[Start of Data block]

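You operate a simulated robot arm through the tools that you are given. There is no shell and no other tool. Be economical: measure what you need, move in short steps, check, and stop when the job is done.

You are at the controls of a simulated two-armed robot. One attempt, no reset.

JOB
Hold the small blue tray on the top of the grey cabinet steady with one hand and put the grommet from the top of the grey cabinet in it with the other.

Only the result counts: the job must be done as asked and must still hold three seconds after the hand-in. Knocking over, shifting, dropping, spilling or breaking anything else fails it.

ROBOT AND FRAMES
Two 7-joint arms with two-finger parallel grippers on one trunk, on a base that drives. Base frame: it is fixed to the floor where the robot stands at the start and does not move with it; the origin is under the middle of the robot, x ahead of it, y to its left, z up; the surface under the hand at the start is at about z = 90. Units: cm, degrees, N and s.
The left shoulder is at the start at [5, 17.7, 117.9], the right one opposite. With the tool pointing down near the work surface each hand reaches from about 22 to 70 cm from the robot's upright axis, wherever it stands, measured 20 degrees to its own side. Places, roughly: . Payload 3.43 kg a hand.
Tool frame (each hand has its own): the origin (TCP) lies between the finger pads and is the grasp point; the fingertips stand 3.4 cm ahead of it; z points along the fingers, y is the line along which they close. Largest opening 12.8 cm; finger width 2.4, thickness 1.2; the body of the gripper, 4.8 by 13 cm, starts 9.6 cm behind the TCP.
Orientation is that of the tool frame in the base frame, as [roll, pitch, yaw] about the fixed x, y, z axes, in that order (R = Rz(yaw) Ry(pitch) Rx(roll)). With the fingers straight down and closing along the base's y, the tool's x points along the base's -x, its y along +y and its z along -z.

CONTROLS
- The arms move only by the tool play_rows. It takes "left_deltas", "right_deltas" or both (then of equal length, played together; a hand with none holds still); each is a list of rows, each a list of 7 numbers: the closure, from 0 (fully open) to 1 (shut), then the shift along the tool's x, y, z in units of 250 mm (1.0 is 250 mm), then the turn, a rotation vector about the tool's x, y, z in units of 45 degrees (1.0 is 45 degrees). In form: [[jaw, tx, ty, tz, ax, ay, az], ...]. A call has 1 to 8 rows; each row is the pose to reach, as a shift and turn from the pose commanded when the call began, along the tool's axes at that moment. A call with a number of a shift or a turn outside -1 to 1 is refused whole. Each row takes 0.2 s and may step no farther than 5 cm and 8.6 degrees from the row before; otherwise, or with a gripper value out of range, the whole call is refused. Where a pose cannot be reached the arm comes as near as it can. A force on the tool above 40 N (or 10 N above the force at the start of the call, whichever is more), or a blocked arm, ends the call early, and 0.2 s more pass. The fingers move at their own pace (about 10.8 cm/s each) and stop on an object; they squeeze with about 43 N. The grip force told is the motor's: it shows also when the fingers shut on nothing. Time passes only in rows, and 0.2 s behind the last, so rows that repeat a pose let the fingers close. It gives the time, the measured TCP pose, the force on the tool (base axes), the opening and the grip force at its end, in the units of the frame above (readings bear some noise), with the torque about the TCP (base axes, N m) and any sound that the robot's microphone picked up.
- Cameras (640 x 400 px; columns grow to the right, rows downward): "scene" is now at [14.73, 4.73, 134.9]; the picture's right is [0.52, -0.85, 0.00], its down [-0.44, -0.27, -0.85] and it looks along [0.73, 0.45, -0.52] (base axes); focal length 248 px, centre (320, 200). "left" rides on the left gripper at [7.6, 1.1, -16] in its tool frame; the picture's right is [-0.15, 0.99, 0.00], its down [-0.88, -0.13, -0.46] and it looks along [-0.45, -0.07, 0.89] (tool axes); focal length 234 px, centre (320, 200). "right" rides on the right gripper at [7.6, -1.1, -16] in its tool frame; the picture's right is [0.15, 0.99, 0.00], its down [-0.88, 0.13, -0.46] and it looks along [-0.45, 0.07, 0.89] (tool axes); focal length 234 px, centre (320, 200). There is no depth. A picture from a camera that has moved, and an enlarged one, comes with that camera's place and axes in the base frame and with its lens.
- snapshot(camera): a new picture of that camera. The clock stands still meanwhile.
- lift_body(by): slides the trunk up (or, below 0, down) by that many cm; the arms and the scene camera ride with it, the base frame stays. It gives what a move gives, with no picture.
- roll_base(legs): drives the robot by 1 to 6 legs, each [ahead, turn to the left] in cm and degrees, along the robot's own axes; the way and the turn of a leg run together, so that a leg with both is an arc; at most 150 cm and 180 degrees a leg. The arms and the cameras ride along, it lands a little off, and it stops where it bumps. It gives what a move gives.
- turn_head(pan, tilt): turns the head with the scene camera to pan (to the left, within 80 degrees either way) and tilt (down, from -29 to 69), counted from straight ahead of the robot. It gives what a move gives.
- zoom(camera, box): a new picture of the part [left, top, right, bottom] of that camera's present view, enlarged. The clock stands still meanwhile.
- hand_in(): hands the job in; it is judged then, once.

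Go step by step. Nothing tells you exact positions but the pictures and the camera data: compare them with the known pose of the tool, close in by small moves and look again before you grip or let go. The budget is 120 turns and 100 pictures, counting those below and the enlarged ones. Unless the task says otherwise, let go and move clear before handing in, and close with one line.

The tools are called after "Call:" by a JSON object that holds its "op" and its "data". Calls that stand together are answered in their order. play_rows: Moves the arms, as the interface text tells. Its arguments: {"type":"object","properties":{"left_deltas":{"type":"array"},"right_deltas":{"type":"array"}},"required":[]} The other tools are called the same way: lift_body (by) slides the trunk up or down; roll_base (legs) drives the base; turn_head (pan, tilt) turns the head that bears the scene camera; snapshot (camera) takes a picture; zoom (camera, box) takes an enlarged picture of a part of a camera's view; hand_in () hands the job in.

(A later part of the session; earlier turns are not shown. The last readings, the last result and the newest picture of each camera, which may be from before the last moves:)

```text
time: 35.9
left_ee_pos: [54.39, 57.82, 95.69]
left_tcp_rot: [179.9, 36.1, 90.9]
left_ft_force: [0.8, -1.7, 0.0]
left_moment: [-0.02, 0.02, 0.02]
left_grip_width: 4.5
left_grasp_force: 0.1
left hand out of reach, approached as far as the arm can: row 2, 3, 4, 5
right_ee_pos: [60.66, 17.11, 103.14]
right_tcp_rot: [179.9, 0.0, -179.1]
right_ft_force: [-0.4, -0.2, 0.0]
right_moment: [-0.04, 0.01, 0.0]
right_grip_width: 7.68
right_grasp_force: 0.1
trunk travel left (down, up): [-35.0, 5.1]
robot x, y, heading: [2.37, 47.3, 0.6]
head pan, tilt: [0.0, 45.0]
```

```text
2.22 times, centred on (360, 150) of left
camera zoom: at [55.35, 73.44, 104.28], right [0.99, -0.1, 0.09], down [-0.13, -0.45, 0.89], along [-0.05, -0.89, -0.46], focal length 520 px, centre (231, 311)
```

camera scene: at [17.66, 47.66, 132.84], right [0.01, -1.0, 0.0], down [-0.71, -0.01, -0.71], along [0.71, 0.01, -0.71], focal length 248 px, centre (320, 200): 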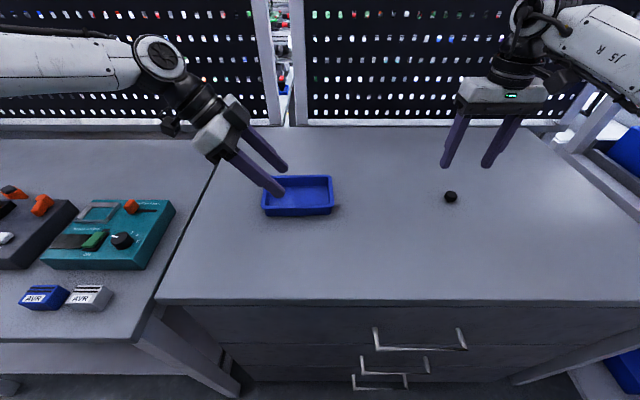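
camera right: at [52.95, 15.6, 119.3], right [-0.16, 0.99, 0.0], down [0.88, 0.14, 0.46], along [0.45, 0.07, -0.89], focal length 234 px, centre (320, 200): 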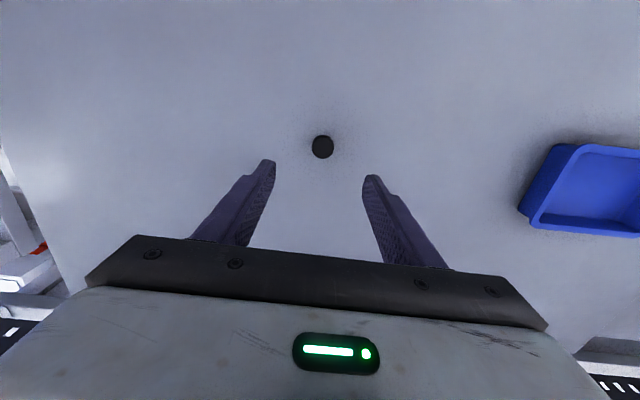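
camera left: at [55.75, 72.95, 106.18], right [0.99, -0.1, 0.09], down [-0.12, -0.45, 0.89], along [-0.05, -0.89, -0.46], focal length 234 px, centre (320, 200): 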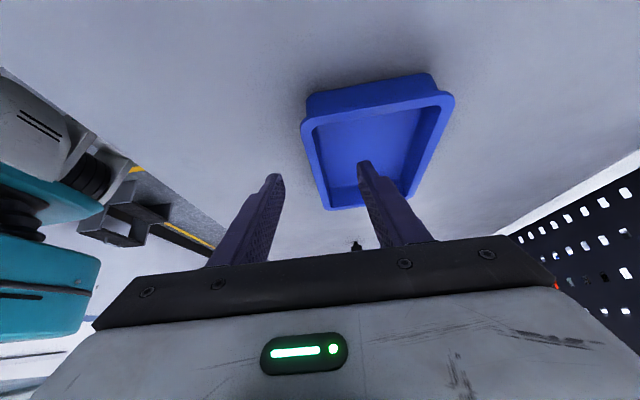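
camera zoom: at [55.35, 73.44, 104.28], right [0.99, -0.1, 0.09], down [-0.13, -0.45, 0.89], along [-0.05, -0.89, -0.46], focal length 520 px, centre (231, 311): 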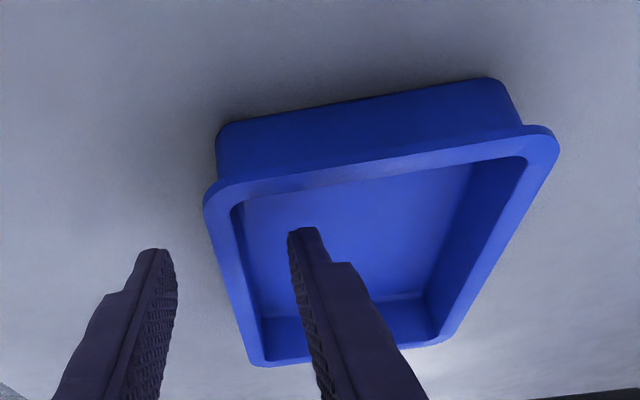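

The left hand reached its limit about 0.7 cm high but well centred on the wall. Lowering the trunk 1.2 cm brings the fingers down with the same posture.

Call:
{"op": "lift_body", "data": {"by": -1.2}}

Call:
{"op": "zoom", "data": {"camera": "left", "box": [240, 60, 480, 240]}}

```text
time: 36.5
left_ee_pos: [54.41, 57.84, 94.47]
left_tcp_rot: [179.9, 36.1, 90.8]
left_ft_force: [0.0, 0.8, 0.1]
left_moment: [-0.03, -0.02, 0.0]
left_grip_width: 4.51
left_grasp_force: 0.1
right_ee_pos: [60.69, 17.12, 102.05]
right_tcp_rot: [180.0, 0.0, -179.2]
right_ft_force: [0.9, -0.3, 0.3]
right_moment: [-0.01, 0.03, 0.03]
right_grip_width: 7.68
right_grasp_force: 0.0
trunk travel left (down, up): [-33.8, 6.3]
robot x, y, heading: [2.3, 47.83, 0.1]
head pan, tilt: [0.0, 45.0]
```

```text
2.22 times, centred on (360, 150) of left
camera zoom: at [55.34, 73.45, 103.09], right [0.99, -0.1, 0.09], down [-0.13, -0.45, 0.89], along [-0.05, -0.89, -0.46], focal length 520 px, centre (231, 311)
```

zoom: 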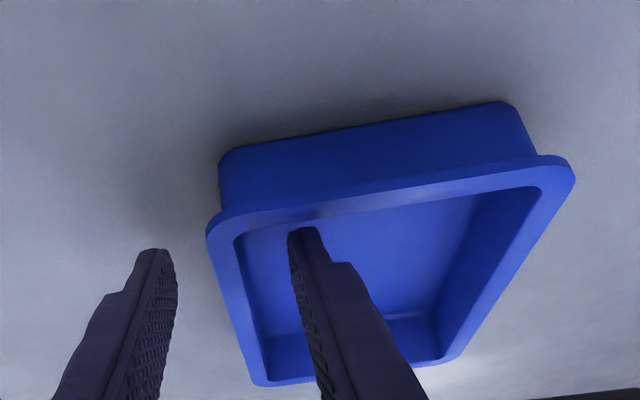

[End of Data block]

Everything from the first line of the material through the line containing "The left shoulder" is to be printed exactly; lines after that are to be left out. Leave out blank lines and number the others, starting at 1.

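1. You operate a simulated robot arm through the tools that you are given. There is no shell and no other tool. Be economical: measure what you need, move in short steps, check, and stop when the job is done.
2. You are at the controls of a simulated two-armed robot. One attempt, no reset.
3. JOB
4. Hold the small blue tray on the top of the grey cabinet steady with one hand and put the grommet from the top of the grey cabinet in it with the other.
5. Only the result counts: the job must be done as asked and must still hold three seconds after the hand-in. Knocking over, shifting, dropping, spilling or breaking anything else fails it.
6. ROBOT AND FRAMES
7. Two 7-joint arms with two-finger parallel grippers on one trunk, on a base that drives. Base frame: it is fixed to the floor where the robot stands at the start and does not move with it; the origin is under the middle of the robot, x ahead of it, y to its left, z up; the surface under the hand at the start is at about z = 90. Units: cm, degrees, N and s.
8. The left shoulder is at the start at [5, 17.7, 117.9], the right one opposite. With the tool pointing down near the work surface each hand reaches from about 22 to 70 cm from the robot's upright axis, wherever it stands, measured 20 degrees to its own side. Places, roughly: . Payload 3.43 kg a hand.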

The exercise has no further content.